# TEXT PASSAGE:
* start *

While Sir Desmond suggests that guidance was necessary to demarcate the line between responsible intelligence-gathering and illegality, the RUC appeared to be more concerned, as was FRU, that its officers should not be prosecuted for the crimes of their informants, or, indeed, their own crimes.

Secondly, while Sir Desmond correctly concludes that Brian Nelson, who was infiltrated by FRU (army intelligence) into the UDA[37], was a state agent, he completely misunderstands the role played by Nelson’s masters in FRU in covering up his part in the Finucane murder, for which he never stood trial. Sir Desmond concludes:

“The very nature of Nelson’s re-recruitment from Germany and his subsequent handling leads me to the conclusion that by 1989 Nelson was, to all intents and purposes, a direct State employee. The FRU must, therefore, bear a degree of responsibility for whatever targeting activity Nelson carried out in his dual role as a UDA Intelligence Officer and a FRU agent during this period, whether or not in a specific case he shared with his handlers the full state of his knowledge. As A/05 [Lt Col Gordon Kerr, the officer in charge of FRU in 1989] himself put it at Nelson’s trial:

‘… whatever [Nelson] may or may not have done throughout his time with the UDA since 1987, he would not have done it had we in FRU not reinstated him in the UDA in the first place.’”[38]

As might be expected, the limitations of an on-paper review are apparent. Sir Desmond has not penetrated to the heart or realised the significance of the chronology here. FRU’s own documents relating to Nelson were not delivered to Stevens until around August 1990, after the Director of Public Prosecutions had issued a seizure warrant for them. At the trial of Tucker Lyttle, Winkie Dodds and Matt Kincaid[39], it emerged that FRU passed over 1,100 documents to the Stevens team[40]. When they arrived, it is alleged that they were subjected to ESDA testing, which showed that most pages had been altered[41]. FRU said they had done this to make the work of the Stevens investigation easier. Be that as it may, they had seven or eight months to clean up their own documents.

* end *

# INFORMATION PROVIDED:

* start *

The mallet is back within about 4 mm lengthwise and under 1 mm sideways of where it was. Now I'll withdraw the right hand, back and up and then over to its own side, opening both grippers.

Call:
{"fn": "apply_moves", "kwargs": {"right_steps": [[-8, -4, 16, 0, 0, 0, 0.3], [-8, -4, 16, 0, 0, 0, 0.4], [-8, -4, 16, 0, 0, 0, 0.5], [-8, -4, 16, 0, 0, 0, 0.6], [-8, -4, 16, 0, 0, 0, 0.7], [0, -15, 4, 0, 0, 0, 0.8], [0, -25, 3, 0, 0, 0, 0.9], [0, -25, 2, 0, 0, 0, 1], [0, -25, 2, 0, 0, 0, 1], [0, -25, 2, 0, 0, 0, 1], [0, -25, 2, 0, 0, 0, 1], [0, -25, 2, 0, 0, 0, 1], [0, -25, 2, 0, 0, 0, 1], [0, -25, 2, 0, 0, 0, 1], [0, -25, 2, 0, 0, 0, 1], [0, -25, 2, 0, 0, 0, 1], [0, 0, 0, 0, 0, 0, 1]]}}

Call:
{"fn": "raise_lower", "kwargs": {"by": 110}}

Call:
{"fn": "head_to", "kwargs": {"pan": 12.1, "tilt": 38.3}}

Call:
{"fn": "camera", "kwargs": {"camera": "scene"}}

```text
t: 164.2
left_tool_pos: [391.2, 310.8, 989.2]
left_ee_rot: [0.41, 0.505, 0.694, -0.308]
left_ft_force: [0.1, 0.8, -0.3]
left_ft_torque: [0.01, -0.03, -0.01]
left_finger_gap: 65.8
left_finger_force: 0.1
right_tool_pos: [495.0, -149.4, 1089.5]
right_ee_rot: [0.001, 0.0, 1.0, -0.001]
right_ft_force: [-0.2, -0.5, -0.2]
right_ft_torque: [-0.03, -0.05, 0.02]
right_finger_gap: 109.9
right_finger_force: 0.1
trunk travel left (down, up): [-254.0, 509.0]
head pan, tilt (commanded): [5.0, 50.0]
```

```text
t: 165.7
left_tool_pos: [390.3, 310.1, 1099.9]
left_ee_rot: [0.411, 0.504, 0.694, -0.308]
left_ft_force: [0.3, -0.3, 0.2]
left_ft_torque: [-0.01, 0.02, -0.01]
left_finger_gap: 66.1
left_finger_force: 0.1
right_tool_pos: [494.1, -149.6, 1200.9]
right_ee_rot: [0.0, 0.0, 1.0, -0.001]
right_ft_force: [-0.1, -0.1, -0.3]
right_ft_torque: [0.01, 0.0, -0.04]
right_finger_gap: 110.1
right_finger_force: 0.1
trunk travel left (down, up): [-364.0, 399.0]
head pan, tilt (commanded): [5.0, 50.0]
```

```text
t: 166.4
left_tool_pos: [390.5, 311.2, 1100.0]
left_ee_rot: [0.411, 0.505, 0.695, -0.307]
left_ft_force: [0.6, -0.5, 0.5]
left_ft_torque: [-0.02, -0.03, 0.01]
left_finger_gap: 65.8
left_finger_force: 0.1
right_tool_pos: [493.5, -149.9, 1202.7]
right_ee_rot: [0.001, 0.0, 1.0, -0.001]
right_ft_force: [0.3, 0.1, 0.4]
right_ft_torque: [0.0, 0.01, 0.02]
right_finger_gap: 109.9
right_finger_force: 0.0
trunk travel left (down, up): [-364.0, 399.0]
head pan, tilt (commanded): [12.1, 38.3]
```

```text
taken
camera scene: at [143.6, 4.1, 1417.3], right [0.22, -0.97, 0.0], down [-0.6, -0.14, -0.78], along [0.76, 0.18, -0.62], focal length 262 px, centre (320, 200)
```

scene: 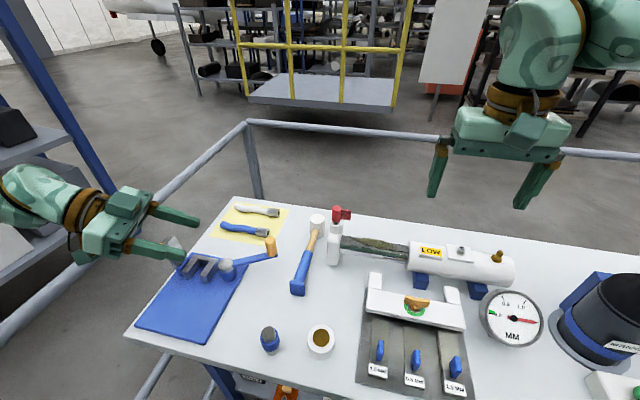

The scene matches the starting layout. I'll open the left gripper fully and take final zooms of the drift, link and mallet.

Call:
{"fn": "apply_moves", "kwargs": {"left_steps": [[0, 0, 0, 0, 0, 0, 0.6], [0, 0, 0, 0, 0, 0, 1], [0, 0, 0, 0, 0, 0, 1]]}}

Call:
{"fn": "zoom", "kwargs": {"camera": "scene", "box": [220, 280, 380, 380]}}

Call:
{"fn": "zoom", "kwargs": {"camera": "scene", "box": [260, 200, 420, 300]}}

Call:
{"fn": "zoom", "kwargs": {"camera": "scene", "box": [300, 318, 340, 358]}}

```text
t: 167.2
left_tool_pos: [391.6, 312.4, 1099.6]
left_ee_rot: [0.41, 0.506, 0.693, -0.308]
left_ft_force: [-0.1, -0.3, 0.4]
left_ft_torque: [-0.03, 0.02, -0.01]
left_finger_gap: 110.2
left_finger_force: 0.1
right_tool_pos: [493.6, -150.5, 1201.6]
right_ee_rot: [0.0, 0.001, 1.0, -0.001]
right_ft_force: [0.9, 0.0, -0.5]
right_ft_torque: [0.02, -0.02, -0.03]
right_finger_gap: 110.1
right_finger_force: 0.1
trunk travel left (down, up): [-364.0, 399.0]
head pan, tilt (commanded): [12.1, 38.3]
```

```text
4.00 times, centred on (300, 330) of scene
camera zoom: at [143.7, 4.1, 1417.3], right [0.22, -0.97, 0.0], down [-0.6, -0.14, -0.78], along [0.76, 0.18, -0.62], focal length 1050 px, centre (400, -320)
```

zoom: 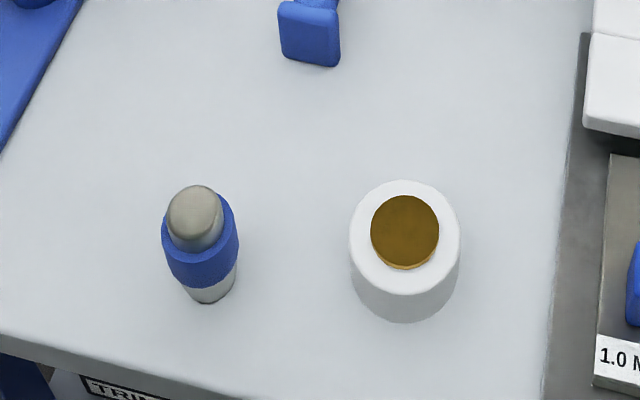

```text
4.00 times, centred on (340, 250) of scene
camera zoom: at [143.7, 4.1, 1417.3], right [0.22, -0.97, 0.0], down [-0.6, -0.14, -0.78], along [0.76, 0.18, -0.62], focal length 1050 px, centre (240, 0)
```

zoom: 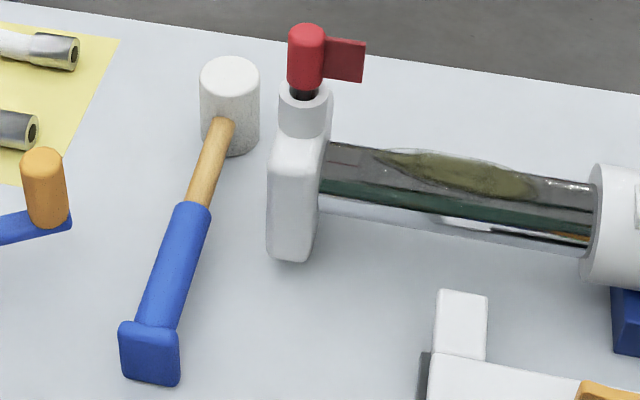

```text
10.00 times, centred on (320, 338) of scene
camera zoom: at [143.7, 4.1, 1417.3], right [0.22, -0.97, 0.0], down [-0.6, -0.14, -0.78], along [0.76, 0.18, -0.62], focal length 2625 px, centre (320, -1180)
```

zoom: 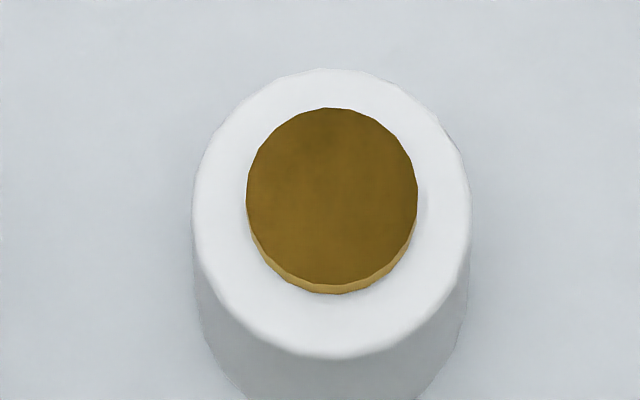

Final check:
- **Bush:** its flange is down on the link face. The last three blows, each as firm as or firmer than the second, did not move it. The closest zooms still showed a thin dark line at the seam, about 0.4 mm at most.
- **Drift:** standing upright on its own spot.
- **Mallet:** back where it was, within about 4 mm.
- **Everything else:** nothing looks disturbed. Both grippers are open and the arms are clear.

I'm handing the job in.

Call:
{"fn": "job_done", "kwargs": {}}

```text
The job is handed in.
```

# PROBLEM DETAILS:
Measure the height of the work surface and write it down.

* end *

# PROBLEM DETAILS:
Repeat the span of the text passage whose first words are "While Sir Desmond suggests" and whose last words are "their own crimes.".

# EXPECTED OUTPUT:
While Sir Desmond suggests that guidance was necessary to demarcate the line between responsible intelligence-gathering and illegality, the RUC appeared to be more concerned, as was FRU, that its officers should not be prosecuted for the crimes of their informants, or, indeed, their own crimes.